Tasks to complete —
a – Pull out the sentences of the passage that run from "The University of" through "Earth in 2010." and give them unchanged.
b – Give the continuation of the passage.

Passage —
----------

Space dust analysis could solve mystery of the origins of Earth’s water
An international team of scientists may have solved a key mystery about the origins of the Earth’s water, after uncovering persuasive new evidence pointing to an unlikely culprit - the Sun.
In a new paper published today in the journal Nature Astronomy, a team of researchers from the UK, Australia and America describe how new analysis of an ancient asteroid suggests that extraterrestrial dust grains carried water to Earth as the planet formed.
The water in the grains was produced by space weathering, a process by which charged particles from the Sun known as solar wind altered the chemical composition of the grains to produce water molecules.
The finding could answer the longstanding question of just where the unusually water-rich Earth got the oceans which cover 70 percent of its surface – far more than any other rocky planet in our Solar System. It could also help future space missions find sources of water on airless worlds.
Planetary scientists have puzzled for decades over the source of Earth’s oceans. One theory suggests that one type of water-carrying space rock known as C-type asteroids could have brought water to the planet in the final stages of its formation 4.6 billion years ago.
To test that theory, scientists have previously analysed the isotopic ‘fingerprint’ of chunks of C-type asteroids which have fallen to Earth as water-rich carbonaceous chondrite meteorites. If the ratio of hydrogen and deuterium in the meteorite water matched that of terrestrial water, scientists could conclude that C-type meteorites were the likely source.
The results weren’t quite that clear-cut. While some water-rich meteorites’ deuterium/hydrogen fingerprints did indeed match Earth’s water, many did not. On average, these meteorites’ liquid fingerprints didn’t line up with the water found in Earth’s mantle and oceans. Instead, Earth has a different, slightly lighter isotopic fingerprint.
In other words, while some of Earth’s water must have come from C-type meteorites, the forming Earth must have received water from at least one more isotopically-light source which originated somewhere else in the Solar System.
The University of Glasgow-led team used a cutting-edge analytical process called atom probe tomography to scrutinise samples from a different type of space rock known as an S-type asteroid, which orbit closer to the sun than C-types. The samples they analysed came from an asteroid called Itokawa, which were collected by the Japanese space probe Hayabusa and returned to Earth in 2010.
Atom probe tomography enabled the team to measure the atomic structure of the grains one atom at a time and detect individual water molecules. Their findings demonstrate that a significant amount of water was produced just below the surface of dust sized grains from Itokawa by space weathering.

----------

Data lines —

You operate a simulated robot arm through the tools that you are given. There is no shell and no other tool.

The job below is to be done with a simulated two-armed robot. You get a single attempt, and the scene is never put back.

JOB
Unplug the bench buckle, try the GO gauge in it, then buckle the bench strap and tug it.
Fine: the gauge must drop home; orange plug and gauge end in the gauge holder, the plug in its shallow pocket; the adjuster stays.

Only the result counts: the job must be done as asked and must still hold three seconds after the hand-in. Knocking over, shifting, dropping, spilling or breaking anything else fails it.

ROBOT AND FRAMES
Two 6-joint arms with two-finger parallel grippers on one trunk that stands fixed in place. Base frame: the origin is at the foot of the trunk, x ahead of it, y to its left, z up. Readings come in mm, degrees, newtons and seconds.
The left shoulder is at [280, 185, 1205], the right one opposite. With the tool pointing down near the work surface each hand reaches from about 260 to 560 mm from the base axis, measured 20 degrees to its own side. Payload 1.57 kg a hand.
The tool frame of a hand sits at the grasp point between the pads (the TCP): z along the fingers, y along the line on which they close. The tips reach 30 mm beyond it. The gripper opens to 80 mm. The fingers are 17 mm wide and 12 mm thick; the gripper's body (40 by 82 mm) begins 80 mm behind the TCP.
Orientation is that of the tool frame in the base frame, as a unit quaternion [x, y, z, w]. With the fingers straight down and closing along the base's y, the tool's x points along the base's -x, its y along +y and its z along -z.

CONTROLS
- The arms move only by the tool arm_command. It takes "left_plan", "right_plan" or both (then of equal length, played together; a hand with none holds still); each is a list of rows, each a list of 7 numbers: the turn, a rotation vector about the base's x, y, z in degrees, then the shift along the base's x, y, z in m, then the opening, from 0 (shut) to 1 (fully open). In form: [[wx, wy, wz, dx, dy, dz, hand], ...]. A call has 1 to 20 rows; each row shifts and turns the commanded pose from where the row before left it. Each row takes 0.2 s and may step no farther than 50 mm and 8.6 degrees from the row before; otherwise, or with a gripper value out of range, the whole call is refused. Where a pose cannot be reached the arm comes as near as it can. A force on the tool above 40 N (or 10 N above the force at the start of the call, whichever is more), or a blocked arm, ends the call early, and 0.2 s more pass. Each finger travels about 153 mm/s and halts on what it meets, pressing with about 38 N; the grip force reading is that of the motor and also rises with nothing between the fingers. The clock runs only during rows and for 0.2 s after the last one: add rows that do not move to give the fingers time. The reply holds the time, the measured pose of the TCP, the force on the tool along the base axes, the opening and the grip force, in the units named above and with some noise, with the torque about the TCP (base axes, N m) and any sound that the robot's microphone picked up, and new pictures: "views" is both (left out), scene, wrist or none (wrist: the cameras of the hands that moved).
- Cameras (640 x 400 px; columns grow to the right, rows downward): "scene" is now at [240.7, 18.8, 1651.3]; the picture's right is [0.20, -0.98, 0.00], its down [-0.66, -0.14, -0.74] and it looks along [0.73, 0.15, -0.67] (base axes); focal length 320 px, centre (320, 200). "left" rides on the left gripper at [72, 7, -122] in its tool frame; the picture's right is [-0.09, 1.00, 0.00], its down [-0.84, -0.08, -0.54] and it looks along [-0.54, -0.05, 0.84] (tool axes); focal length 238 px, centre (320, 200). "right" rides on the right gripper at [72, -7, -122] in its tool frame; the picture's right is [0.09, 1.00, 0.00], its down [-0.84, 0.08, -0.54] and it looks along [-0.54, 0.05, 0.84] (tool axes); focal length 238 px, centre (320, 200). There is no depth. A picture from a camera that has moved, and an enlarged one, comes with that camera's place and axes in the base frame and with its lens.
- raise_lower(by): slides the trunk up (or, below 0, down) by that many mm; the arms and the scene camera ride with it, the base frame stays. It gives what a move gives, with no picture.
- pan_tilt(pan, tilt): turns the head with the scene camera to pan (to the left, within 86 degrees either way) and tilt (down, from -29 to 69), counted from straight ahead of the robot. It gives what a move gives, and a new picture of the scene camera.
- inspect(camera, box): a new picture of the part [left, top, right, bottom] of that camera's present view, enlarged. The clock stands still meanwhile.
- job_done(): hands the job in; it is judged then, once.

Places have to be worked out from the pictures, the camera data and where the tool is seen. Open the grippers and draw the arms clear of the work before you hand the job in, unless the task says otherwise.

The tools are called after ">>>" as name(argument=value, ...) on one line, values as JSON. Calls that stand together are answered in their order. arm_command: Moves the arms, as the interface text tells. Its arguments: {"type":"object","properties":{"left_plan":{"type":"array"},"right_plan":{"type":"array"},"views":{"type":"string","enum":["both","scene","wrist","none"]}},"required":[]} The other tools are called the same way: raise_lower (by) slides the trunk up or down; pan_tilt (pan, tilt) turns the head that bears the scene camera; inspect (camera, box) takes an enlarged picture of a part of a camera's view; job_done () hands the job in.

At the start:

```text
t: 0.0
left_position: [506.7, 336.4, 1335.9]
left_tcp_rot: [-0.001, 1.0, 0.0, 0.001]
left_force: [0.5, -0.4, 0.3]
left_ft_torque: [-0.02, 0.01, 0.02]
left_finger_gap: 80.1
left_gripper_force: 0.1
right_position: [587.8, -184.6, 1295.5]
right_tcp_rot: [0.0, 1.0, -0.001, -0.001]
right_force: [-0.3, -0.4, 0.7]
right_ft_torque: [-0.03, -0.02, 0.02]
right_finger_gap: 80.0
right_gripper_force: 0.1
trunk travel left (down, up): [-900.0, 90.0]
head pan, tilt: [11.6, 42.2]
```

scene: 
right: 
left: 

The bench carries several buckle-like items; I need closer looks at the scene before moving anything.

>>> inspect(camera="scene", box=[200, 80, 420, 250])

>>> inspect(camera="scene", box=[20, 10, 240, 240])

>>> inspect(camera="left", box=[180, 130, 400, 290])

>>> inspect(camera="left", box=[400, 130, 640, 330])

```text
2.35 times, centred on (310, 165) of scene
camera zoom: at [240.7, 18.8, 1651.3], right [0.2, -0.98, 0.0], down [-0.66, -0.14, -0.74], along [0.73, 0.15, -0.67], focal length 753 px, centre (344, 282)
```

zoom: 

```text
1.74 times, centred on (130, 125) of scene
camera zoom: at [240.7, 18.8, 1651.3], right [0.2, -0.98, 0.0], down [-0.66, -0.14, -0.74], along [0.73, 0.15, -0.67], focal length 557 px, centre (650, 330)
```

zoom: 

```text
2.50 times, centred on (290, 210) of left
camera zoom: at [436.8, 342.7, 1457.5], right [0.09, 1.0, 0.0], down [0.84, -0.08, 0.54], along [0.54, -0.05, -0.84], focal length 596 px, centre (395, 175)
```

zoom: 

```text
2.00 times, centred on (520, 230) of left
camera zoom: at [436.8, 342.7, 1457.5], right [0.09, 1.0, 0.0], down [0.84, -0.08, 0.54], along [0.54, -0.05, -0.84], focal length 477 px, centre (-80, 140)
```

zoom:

----------

Responses to the exercise —
a –
The University of Glasgow-led team used a cutting-edge analytical process called atom probe tomography to scrutinise samples from a different type of space rock known as an S-type asteroid, which orbit closer to the sun than C-types. The samples they analysed came from an asteroid called Itokawa, which were collected by the Japanese space probe Hayabusa and returned to Earth in 2010.

b –
The early solar system was a very dusty place, providing a great deal of opportunity water to be produced under the surface of spaceborne dust particles. This water-rich dust, the researchers suggest, would have rained down onto the early Earth alongside C-type asteroids as part of the delivery of Earth’s oceans.
Dr Luke Daly, of the University of Glasgow’s School of Geographical and Earth Sciences, is the paper’s lead author. Dr Daly said: “The solar winds are streams of mostly hydrogen and helium ions which flow constantly from the Sun out into space. When those hydrogen ions hit an airless surface like an asteroid or a spaceborne dust particle, they penetrate a few tens of nanometres below the surface, where they can affect the chemical composition of the rock. Over time, the ‘space weathering’ effect of the hydrogen ions can eject enough oxygen atoms from materials in the rock to create H2O – water – trapped within minerals on the asteroid.
“Crucially, this solar wind-derived water produced by the early solar system is isotopically light. That strongly suggests that fine-grained dust, buffeted by the solar wind and drawn into the forming Earth billions of years ago, could be the source of the missing reservoir of the planet’s water.”
Prof. Phil Bland, a John Curtin Distinguished Professor at the School of Earth and Planetary Sciences at Curtin University and co-author of the paper said “Atom probe tomography lets us take an incredibly detailed look inside the first 50 nanometres or so of the surface of dust grains on Itokawa, which orbits the sun in 18-month cycles. It allowed us to see that this fragment of space-weathered rim contained enough water that, if we scaled it up, would amount to about 20 litres for every cubic metre of rock.”
Co-author Prof. Michelle Thompson of the Department of Earth, Atmospheric, and Planetary Sciences at Purdue University added: “It’s the kind of measurement that simply would not have been possible without this remarkable technology. It gives us an extraordinary insight into how tiny dust particles floating in space might help us balance the books on the isotopic composition of the Earth’s water, and give us new clues to help solve the mystery of its origins.”
The researchers took great care to ensure that the results of their testing were accurate, undertaking additional experiments with other sources to verify their results.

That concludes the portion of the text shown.